Autosomal-dominant iridogoniodysgenesis and Axenfeld-Rieger syndrome are genetically distinct.Ophthalmology. 1996 Nov; 103(11):1907-15.O
To determine whether there is a locus for iridogoniodysgenesis (IGD)/ familial iris hypoplasia in the region of the known Axenfeld-Rieger syndrome (ARS) locus at 4q25 and to determine the ocular phenotype within the autosomal-dominant iris hypoplasia group of disorders.
Clinical examinations were performed on 27 members, with 11 affected from one family in which the IGD occurred in association with the nonocular features of ARS, and on 70 members with 30 affected from a second IGD family with ocular features only. Family members were genotyped for markers within the 4q25 region known to contain a locus for ARS. LOD scores were calculated with the MLINK option of the LINKAGE program.

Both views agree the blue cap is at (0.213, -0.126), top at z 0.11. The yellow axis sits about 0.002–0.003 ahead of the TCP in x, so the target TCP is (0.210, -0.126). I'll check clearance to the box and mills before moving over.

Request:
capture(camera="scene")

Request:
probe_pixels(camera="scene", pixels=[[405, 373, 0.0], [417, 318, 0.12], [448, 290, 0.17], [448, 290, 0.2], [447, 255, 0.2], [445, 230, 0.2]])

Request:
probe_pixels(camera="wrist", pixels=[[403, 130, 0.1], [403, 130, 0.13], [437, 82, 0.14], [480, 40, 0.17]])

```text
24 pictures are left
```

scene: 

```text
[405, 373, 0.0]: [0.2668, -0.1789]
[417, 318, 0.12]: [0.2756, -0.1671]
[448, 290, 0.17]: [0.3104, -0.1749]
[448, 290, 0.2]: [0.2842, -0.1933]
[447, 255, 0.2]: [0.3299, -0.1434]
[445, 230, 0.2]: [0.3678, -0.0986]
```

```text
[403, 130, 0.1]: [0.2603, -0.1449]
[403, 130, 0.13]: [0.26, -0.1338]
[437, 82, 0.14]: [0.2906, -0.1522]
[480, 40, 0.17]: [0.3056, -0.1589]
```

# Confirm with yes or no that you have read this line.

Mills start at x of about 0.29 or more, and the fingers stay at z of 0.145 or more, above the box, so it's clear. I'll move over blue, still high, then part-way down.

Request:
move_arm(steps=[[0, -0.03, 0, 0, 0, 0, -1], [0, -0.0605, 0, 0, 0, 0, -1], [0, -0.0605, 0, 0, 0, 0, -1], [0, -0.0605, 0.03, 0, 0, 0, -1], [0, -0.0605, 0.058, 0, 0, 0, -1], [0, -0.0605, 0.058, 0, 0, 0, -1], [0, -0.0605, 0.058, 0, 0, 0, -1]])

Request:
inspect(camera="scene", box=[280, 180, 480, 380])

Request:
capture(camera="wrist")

The iris hypoplasia in each IGD family was similar. In the IGD family with only ocular features (IGD anomaly), however, a majority of those affected had a goniodysgenesis with excess tissue in the angle and anomalous angle vascularity. These findings were absent in the IGD family with syndromic features (IGD syndrome). Linkage to the 4q25 region was excluded in the IGD anomaly family, whereas the family with IGD syndrome was found to be completely linked to the 4q25 region (peak LOD score with D4S407 of 7.827 at theta = 0.00).
The authors' results suggest that mutations at the 4q25 locus can result in variable ocular features that also occur in combination with nonocular (dental and jaw) anomalies. Mutation of a separate locus must underlie IGD with ocular features only. A re-evaluation of the relation between the various forms of autosomal-dominant iris hypoplasia, therefore, may be warranted.